STATED PROBLEM 1:
Locate "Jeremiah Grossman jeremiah" and "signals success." in the source extract, and write out these words with everything between them.
STATED PROBLEM 2:
Write what comes next in the source extract.

-- Begin DATA --

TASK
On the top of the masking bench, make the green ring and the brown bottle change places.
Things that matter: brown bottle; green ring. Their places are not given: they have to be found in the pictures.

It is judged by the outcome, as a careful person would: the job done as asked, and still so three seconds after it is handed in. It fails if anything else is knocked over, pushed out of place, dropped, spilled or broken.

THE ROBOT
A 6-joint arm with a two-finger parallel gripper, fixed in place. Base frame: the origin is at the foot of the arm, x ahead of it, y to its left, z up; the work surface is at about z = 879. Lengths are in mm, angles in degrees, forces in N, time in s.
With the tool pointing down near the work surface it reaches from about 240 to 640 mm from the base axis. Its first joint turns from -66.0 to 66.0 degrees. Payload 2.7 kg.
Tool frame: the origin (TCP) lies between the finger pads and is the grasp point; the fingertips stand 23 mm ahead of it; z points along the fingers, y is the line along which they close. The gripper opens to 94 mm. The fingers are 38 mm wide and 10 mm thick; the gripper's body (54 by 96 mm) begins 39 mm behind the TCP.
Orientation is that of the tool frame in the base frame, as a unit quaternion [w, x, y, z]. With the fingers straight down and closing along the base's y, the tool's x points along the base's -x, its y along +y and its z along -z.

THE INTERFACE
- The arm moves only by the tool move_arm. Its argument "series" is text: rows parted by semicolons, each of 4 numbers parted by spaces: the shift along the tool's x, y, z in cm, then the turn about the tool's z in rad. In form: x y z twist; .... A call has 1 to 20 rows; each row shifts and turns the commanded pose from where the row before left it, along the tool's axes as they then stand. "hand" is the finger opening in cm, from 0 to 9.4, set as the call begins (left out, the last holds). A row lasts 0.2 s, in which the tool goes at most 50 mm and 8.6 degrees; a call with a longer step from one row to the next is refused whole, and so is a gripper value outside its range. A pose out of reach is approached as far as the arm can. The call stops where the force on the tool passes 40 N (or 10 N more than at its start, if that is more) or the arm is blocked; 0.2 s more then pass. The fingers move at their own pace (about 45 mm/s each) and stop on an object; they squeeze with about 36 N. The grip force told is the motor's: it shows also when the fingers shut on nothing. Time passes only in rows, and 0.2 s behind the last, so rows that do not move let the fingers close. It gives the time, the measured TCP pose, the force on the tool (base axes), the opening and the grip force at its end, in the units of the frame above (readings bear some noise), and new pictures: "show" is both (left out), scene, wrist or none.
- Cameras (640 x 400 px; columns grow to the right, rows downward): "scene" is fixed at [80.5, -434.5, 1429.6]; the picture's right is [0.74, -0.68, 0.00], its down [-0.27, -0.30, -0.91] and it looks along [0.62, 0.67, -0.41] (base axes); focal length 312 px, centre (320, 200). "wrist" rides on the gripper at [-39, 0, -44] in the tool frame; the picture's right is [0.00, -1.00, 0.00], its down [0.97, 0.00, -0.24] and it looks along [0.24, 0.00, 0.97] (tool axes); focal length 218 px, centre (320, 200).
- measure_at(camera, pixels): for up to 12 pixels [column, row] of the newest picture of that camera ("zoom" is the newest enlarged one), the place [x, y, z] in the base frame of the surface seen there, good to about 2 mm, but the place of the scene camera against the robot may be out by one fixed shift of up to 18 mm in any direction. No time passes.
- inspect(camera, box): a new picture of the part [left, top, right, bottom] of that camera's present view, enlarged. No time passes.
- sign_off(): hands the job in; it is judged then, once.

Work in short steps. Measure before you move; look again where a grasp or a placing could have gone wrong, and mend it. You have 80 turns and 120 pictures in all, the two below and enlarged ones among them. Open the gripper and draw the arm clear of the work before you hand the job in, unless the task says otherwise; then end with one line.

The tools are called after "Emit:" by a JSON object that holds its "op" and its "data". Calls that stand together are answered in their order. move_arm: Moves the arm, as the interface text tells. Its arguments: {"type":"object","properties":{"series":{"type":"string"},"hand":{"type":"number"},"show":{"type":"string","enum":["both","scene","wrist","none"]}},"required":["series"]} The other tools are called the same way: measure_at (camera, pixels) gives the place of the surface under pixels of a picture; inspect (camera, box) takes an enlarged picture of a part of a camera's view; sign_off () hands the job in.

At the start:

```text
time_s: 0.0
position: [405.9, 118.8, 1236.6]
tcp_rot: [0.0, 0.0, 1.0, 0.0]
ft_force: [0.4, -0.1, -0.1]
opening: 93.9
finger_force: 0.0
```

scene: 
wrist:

-- End DATA --
-- Begin SOURCE EXTRACT --

[Owasp-topten] OWASP Top 10 2009

Jeremiah Grossman jeremiah at whitehatsec.com
Tue May 19 12:09:46 EDT 2009


Hi All,

Beyond what the exactly OWASP Top Ten is a top ten of, its important  
to keep in mind how the document has and will be used. First the OWASP  
Top Ten is an awareness (marketing) document. This is closely followed  
by a digestible prioritized list of action items designed for those  
just getting into webappsec, who don't yet know where they stand, and  
what they should be internally focused on. As these areas become more  
understood to them, the less relevant the document, which to me  
signals success.

Having said that, the number of items/vulns/attacks one could focus  
attention on WebAppSec is plainly enormous. Our job is to help  
newcomers prioritize on a grossly generalized basis. As such, we  
should NOT be trying to include everything we can in the Top Ten nor  
make the nomenclature anymore confusing to non-experts than it already  
is. Instead, we need to make some sacrifices and keeps thing  
exceedingly simple.

-- End SOURCE EXTRACT --

EXERCISE ANSWER 1:
Jeremiah Grossman jeremiah at whitehatsec.com
Tue May 19 12:09:46 EDT 2009


Hi All,

Beyond what the exactly OWASP Top Ten is a top ten of, its important  
to keep in mind how the document has and will be used. First the OWASP  
Top Ten is an awareness (marketing) document. This is closely followed  
by a digestible prioritized list of action items designed for those  
just getting into webappsec, who don't yet know where they stand, and  
what they should be internally focused on. As these areas become more  
understood to them, the less relevant the document, which to me  
signals success.

EXERCISE ANSWER 2:
We should be focusing on issues of prevelance, severity, impact, and  
overall likelihood of exploitation. Lets leave the edge cases and  
catch-alls out. While many of these data points were limited in the  
past, they are no longer so we are benefited where previous OWASP Top  
Ten groups were not. Sources of data included, but not limited to:


The 2009 Data Breach Investigations Report
http://securityblog.verizonbusiness.com/2009/04/15/2009-dbir/

The Web Hacking Incidents Database
http://whid.webappsec.org/

WASC Web Application Security Statistics Project
http://www.webappsec.org/projects/statistics/

WhiteHat Website Security Statistics Report
http://www.whitehatsec.com/home/resource/stats.html


Here would be my list (of attacks), in order, as the thing that are  
more pressing and plaguing high value websites right now. We'd need to  
settle on the exact naming conventions later.


1) SQL Injection
2) Cross-Site Scripting (+ Flash issues)
3) Insecure Direct Object Reference / Predictable Resources Location
4) Authentication/Authorization Bypass
5) Open URL Redirectors
6) Cross Site Request Forgery
7) Insecure Communications / Insufficient Transport Layer Protection  
** not an attack
8) Information Leakage and Improper Error Handling  (+ Flash issues)   
** not an attack
9) Malvertising *JS  includes, integrating arbitrary client-side code  
in an environment
with limited to no security controls.
10) Password Recovery Attacks (secret questions be gone!)



Thanks all.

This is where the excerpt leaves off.